--- Given text ---
+--

У них не осталось людей, их авторитет был подорван зависимостью от сотрудничества с турецкими левыми группами. Переворот почти полностью уничтожил силы турецких левых, лишив, таким образом, эти курдские движения ключевого компонента их стратегии. В этом контексте стратегия РПК, включающая вооруженное насилие, казалась последовательной и воспринималась многими как единственный реальный способ противостояния жестокости государства. После этого РПК стала самым значимым курдским политическим субъектом.

Чем чревато игнорирование «индейцев»

Интенсивность государственных репрессий в Чьяпасе резко контрастировала с ситуацией в Курдистане. Президент Луис Эчеверриа предпринял усилия для сглаживания старых глубоких обид, тянувшихся ещё с расстрела студентов на площади Тлателолько, путём понижения электорального барьера до 1,5%, что теоретически должно было способствовать представительству меньшинств. Однако СНО в тот момент уже были достаточно радикализованы, чтобы отклонить электоральную реформу Эчеверриа 1974 года и закон об амнистии 1978 года. Последствия расстрела демонстрантов на Тлателолько имели формирующее влияние на радикальных левых в Мексике. Убийственная ярость государства в тот момент убедила многих активистов в его сущностной нелегитимности.

Единственно возможным средством для социальных изменений они видели революционное свержение государства. После расстрела возникло более тридцати вооруженных партизанских движений в Мексике, состоящих в основном из студентов и сельских учителей, которые мексиканское государство успешно подавляло в течение двух последующих десятилетий. Хотя массовое убийство на Тлателолько предшествовало мобилизации вооруженных повстанцев, а турецкий переворот произошел в ответ на революционное насилие того периода, оба были преобразующими событиями, радикализовашими оппозицию государству и закрывшими любые пути ненасильственного решения проблемы.

Наиболее примечательной особенностью роли государства в возникновении СНО/САНО в Чьяпасе было почти полное его отсутствие. Мексиканское государство не помешало мобилизации СНО/САНО в Сельве по причине общего структурного пренебрежения регионом, перемежающегося с периодическими актами жестокости по отношению к местным жителям, что расположило многих из них к идеям СНО/САНО.

Точно так же, как государство десятилетиями игнорировало коренных граждан, оно не обратило внимания на информацию о партизанах. Один из руководителей сапатистов в Чьяпасе объяснил: «Они всегда игнорировали эти места. «Индейцы?», — спрашивали они, — «Ну и что?» Вот почему они даже не заметили организационную работу, которую мы вели здесь так много лет».

+--

--- Data shown ---

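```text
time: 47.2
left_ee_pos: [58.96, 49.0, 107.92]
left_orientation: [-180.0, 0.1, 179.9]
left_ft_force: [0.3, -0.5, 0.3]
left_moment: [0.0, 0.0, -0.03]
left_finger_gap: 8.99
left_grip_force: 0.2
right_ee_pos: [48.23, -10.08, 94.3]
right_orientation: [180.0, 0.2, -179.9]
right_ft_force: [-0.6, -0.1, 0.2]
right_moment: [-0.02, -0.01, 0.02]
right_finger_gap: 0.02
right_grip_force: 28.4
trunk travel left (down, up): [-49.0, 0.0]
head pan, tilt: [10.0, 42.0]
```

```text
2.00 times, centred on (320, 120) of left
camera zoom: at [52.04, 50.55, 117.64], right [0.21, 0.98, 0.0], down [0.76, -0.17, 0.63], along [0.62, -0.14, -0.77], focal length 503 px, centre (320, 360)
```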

+--

--- What is expected ---
Write the next part of the given text, the one that starts with "У них не осталось".

--- Output of the exercise ---
В мае 1993 года двое солдат и лейтенант САНО погибли в ходе случайного столкновения, последовало раскрытие тренировочного лагеря САНО и небольшой бой в Сьерре Коралчен близ Окосинго. Тогда государству стало известно о надвигающейся социальной напряжённости. Однако из-за того, что государство фактически отсутствовало в регионе, у него не было никакого понимания масштабов мобилизации сапатистов. Государство ожидало встретить 40-60 партизан, как это было в случае с другими левыми повстанческими группами, а это оказалась большая армия, укомплектованная за счет коренного населения. Хотя государство не вмешивалось в фазе предконфликтной мобилизации СНО/САНО, оно не колеблясь развернуло свою военную мощь против повстанцев после начала столкновений 1 января 1994 года.

Сходство Чьяпаса и Курдистана

Принципиальное сходство роли мексиканского и турецкого государств было в их социально-экономическом пренебрежении Чьяпасом и Курдистаном, соответственно. Неравенство в государственной инфраструктуре и распределении доходов между центральными регионами и остальной частью государства породило чудовищную социальную неудовлетворённость и укоренило чувство политического недовольства. Экономическое неравенство вместе с жестокостью государства ускорило мобилизацию повстанцев.
Так или иначе, характер и сроки государственных репрессий отличались в обоих случаях. В Мексике государственные репрессии в 1968 году предшествовали последующим попыткам вооружённой революции и, конечно, спровоцировали их, тогда как в Турции усиление репрессий произошло в ответ на рассеянное присутствие вооружённых групп. Кроме того, мексиканское государство опасалось проводить беспорядочные репрессии в ответ на общественное возмущение после бойни в Тлателолько в 1968.

Меры, принимаемые против оппозиционных групп, были целенаправленными, за исключением штата Герреро, где восстание под предводительством Лусио Кабаньяса столкнулось с беспрецедентными военными репрессиями. Турецкое государство отличалось тем, что было более милитаризованным с практической и идеологической точки зрения, а также было лучше осведомлено об оппозиционных движениях. Турецкое государство гораздо лучше контролировало свою территорию, его влияние не распространялось только на самые удаленные горные территории, в отличие от обширных районов Чьяпаса, где государство отсутствовало.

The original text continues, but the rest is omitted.